What recently drew Putin’s ire more than anything is how senior Biden diplomats and defense officials recklessly made noise about NATO’s so-called “open door policy,” and constant clamoring that Russia had no veto on whether or not Ukraine would join the alliance.
Also consider that Russia invaded on a mission to “demilitarize” Ukraine – including destroying all the weapons the U.S. and NATO has provided. Now, it appears Russia may have to stick around even longer. The same security dilemma played out in Afghanistan contrary to Washington’s narrative. The American and Saudi weapons did not drive the Soviets out – it kept Soviets in! But that was the plan all along. And that might be the U.S. gameplan again.
CATO Institute scholar Ted Galen Carpenter, while acknowledging Moscow’s overreaction is worthy of condemnation, sums up the reality that there are two sides to this story – just as there was in the Soviet intervention in Afghanistan.

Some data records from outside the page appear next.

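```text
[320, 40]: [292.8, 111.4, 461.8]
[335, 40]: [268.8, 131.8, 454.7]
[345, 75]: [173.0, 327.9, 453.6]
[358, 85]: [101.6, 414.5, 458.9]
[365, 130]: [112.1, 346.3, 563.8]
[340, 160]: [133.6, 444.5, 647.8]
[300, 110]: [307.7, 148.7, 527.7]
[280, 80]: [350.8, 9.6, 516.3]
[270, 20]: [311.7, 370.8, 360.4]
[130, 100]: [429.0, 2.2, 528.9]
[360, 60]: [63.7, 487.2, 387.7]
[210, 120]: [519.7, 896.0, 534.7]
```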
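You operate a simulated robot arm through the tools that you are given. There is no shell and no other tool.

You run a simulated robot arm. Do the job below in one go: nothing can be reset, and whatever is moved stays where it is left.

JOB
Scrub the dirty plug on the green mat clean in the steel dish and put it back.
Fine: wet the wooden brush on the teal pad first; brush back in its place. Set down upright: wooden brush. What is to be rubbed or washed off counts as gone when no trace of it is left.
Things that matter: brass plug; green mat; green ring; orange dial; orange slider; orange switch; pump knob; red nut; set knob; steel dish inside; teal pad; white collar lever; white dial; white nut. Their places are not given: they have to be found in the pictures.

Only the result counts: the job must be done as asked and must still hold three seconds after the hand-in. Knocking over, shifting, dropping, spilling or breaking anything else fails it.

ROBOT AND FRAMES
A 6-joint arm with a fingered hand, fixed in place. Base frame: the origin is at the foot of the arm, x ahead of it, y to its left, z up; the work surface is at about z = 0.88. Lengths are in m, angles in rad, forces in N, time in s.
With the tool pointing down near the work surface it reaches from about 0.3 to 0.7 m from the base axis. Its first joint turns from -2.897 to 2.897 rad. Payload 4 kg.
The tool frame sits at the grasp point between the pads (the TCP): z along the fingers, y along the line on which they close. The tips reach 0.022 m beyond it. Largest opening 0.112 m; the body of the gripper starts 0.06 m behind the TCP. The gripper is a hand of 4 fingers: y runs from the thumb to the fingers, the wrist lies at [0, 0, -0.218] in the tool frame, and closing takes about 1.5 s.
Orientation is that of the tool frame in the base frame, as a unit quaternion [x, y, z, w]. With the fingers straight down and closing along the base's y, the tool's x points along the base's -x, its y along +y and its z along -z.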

“The culpability of the United States and its NATO allies also is sizable. Moving an alliance that one great power dominates to the border of another major power is inherently destabilizing and provocative,” Carpenter wrote in an op-ed earlier this month. “Those people who are familiar with even the basics of international relations should grasp that point; it was inexcusable that so many U.S. and NATO leaders apparently did not do so.”